Rare as it may be as a material for building production boats, it would be a dereliction of duty not to include wood, as it has its rivals beaten in so many departments. Given a free hand and unlimited funds, almost any boat I designed – high-speed RIBs included – would comprise a western red cedar core sheathed with mahogany and then encapsulated with thin Kevlar-carbon-epoxy skins inside and out.
Wood has the best thermal insulation properties (ergo, warmer in winter and cooler in summer) and the best natural sound absorption properties. It is also excellent at damping vibrations. All three properties combine to provide the most naturally comfortable boats. Thanks to its stringy cellular structure, wood’s resistance to shock loading and to long-term fatigue is remarkable, certainly far better than aluminium and steel, in part because it has such a good memory – the ability to deform and then return to its original shape without exceeding its elastic limit. Wood also exhibits impressive strength and stiffness relative to its weight; only a corresponding carbon boat would weigh less.
As boaters, we are innately conflicted and tormented when it comes to ecological issues. Or at least, we should be.

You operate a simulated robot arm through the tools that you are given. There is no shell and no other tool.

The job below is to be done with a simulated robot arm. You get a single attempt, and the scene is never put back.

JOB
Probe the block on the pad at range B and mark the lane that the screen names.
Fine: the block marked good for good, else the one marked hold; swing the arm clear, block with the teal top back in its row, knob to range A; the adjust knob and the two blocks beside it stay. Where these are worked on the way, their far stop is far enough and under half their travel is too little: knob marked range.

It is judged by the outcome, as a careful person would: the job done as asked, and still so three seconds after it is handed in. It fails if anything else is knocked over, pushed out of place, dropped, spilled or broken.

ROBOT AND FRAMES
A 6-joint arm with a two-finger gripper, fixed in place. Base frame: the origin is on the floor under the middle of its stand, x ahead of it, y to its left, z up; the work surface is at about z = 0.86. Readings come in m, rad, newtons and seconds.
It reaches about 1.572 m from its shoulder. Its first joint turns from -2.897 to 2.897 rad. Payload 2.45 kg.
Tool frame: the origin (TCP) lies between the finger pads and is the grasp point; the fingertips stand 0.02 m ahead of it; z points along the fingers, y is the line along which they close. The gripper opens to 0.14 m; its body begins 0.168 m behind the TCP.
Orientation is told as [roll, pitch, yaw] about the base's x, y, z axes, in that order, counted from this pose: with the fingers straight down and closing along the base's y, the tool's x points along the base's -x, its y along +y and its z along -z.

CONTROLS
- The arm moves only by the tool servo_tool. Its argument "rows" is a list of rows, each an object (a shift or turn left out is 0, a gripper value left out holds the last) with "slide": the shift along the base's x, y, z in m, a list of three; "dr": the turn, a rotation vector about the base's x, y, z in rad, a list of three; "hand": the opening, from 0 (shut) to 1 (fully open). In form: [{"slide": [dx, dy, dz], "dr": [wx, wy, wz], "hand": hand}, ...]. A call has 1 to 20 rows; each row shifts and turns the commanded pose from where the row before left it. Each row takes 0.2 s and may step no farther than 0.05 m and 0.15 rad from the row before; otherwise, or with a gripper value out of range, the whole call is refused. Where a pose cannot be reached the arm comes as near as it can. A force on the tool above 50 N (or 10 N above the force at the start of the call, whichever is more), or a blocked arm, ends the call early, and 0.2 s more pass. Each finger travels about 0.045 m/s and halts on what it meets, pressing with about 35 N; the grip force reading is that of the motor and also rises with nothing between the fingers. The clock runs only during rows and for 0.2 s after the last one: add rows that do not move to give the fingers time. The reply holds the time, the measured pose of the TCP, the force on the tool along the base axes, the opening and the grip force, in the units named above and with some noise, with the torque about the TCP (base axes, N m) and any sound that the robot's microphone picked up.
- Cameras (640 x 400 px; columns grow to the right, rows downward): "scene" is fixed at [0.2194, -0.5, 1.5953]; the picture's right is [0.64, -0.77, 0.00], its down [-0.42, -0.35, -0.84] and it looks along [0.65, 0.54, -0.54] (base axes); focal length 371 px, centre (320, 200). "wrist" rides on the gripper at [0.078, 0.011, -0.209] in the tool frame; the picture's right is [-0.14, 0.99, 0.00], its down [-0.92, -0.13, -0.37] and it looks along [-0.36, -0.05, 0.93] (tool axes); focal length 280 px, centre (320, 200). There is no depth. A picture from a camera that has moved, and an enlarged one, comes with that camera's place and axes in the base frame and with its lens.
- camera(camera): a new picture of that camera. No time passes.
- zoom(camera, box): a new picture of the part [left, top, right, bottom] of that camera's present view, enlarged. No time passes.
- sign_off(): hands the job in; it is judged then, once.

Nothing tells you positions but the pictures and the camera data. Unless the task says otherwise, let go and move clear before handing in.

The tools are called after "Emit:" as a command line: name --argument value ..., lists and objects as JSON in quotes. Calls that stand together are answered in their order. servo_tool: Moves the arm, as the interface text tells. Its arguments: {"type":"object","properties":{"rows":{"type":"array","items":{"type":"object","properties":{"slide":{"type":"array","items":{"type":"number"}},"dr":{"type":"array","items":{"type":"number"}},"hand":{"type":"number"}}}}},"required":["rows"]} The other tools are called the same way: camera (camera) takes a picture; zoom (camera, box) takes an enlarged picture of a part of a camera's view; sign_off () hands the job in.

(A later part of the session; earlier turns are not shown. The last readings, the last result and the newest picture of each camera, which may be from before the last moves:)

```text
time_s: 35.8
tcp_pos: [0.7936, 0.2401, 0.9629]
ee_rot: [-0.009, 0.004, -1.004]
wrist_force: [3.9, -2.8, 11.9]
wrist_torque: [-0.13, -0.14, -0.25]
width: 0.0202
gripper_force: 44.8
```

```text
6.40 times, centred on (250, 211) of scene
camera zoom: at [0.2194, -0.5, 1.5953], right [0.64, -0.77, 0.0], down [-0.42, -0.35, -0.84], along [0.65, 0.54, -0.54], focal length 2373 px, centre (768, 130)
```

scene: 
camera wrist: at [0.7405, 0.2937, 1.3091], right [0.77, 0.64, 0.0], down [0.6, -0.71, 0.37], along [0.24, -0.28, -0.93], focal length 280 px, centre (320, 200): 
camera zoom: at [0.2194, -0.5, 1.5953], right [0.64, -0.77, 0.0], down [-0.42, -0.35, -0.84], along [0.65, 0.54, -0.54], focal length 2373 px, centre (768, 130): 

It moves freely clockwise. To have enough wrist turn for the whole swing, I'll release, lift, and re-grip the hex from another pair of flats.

There’s no avoiding the fact that the engines that power our hobby produce more unburnt hydrocarbons and harmful particulates, and nitrous and sulphur oxides, than an alternative aquatic pastime like, say, snorkelling. Build your boat with wood, though, and the material locks away a small amount of carbon. And while steel and aluminium are easy to recycle, just like the oil-based polyester products that make up such a large percentage of our GRP boats, they are finite. In stark contrast, properly managed, timber is the only endlessly renewable resource. Did I mention that wood is also the most romantic material to build a boat with?